Yesterday I was quite miserable and depressed for multiple reasons but namely due to seeing 3 specialist and coming out with a bad treatment plan in my own opinion. Of course these medical professionals have without a doubt seen more cases than me and dealt with many many more patients, but from what I’ve read I think they’ve made the wrong move here as I was expecting a completely different response. You see last time I visited my rheumaltologist he said I needed a tertiary care center such as Johns Hopkins Vasculitis Unit, Mass. General, Mayo Clinic, or the NIH. The NIH has been going over my records for well over a month now with very little communication back to us or my doctor who had referred me. You’d think they’d respond being that people come from other countries to see my rheumatologist as he is truly no exaggeration one of the most respected worldwide especially when it comes to Churg-Strauss Syndrome. There are only a handful of doctors who would dare consider touching my case with all the complicating conditions I have and continue to develop more and more unfortunately.
Let me get down to the plan and perhaps some readers will have input for me or suggestions(please no natural diets or herbal remedies I’ve been down that path with a licensed naturopath who nearly killed me). Don’t get me wrong they might work for some things but certainly not my form of vasculitis or with chronic migraines or cluster headaches. Anyway my treatment plan for the vasculitis is now a low maintenance dose of methotrexate…when a week ago the plan was clinical trials. I already failed 2 way more high dose more powerful chemotherapy drugs so why on gods green Earth would he put me on a LOW LOW dose of a less powerful chemotherapy drug? It makes no sense at all and I feel as if he’s now wasting some of the precious 15 years I have left. He should’ve been truthful and told me what really happened. I suspect he asked his son to enter me in the clinical trial for Interlucan 10 and was told I was denied due to my many other complicating conditions. Essentially a cold death sentence laid upon me and I think he’s trying to make me feel better by putting an option out there rather than tell me there is no options left. I appreciate that a little but I am the type who would rather have the cold hard truth.

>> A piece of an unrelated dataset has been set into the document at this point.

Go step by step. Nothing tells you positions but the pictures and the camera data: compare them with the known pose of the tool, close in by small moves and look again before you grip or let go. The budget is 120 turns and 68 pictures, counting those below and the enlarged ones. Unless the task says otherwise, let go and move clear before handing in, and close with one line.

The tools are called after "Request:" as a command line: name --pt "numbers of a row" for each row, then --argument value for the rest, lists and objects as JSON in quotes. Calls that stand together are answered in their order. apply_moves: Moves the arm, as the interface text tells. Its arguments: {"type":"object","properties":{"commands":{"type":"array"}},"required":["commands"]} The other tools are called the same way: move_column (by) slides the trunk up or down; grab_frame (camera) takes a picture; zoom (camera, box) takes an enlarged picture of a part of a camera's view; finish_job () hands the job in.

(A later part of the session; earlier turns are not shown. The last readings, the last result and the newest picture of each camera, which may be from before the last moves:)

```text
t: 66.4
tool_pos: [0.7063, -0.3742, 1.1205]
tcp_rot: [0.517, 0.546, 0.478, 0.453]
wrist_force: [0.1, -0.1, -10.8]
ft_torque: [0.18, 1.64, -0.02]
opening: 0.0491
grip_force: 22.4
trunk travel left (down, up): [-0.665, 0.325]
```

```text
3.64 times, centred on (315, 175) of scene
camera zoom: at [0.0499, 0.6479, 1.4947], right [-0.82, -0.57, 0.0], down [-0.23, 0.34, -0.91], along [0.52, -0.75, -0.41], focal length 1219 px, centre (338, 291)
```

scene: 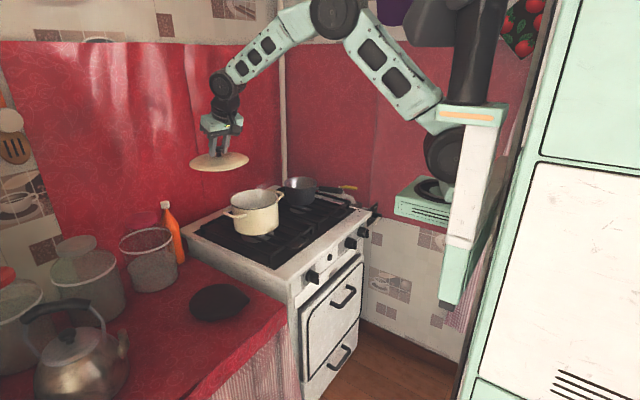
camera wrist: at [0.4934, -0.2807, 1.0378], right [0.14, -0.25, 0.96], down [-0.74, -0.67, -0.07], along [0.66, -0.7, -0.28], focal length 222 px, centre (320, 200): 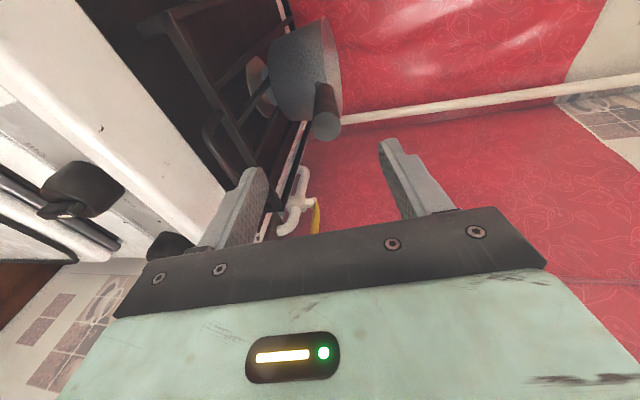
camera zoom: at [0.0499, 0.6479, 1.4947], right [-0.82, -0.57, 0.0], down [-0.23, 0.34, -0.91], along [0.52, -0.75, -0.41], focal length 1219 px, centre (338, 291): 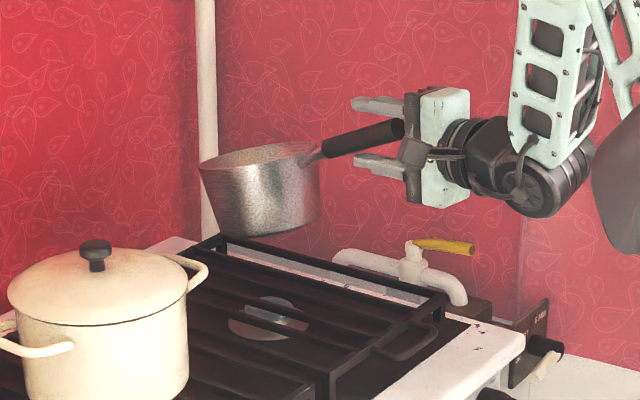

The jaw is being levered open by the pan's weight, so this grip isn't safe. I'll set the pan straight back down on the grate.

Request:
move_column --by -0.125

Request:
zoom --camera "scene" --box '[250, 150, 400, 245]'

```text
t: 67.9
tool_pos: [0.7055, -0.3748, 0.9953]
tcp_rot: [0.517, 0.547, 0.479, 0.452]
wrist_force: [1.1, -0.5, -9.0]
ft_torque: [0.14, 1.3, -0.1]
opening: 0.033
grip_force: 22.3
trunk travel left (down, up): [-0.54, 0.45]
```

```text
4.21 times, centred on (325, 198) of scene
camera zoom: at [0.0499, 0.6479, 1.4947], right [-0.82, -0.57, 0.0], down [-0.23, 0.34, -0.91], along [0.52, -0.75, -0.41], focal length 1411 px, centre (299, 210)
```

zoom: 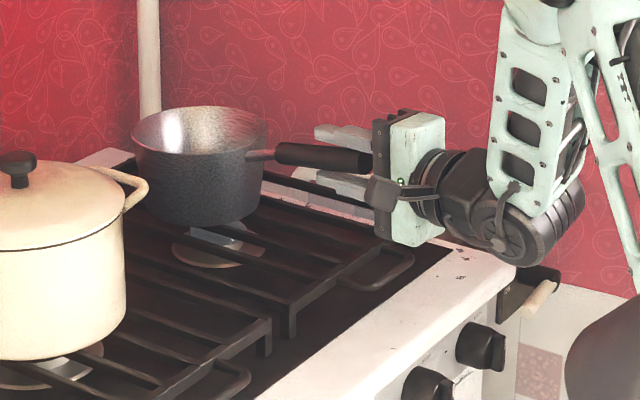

It hurts that I think my specialist has lied to me and that his own son won’t help a one on one point five million diagnoses case. You’d really think doctors would be fascinated by it but rather they seem more frightened and repulsed by it. I honestly feel my headache specialist is one of the last doctors I can trust and even he has faltered at times and shown his lack of wit at times. Though I can forgive him because he will answer any question I have within 24 hours usually more like 5-30 minutes. My rheumatologist certainly isn’t that easy to contact even though they’re both world renowned. I just hope that I’m wrong and that I was depressed for no reason…I mean I hope the methotrexate helps I’m just very doubtful of it and not happy about putting more poison in my body when I think it won’t work. I wish I would’ve thought more and presented my doubts to him in person as now I have to wait a whole month to see him again. And who knows what condition I’ll be in because now I’ll have had my IVIG infusions and methotrexate in me which will likely make it harder and harder for me to think straight and ask the proper questions at the doctors office which is why starting today I am keeping a long list of questions for my rheumatologist.
Thank you for taking the time to read this article on my health. I truly hope you yourself are doing well because I certainly am not right now. I did get a job with US Pain which my next article later today will be about. I am very thankful for that and it has helped to get me back into a mood to write. I lacked the motivation earlier to write anything other than a poem until that box arrived unexpectedly! More on that later I’m off to post this and do some reading to relax my hands for a while they’re swollen from writing this, the poetry, and working on chapter 3 of my first true book! Have an excellent summer day and stay healthy my friends!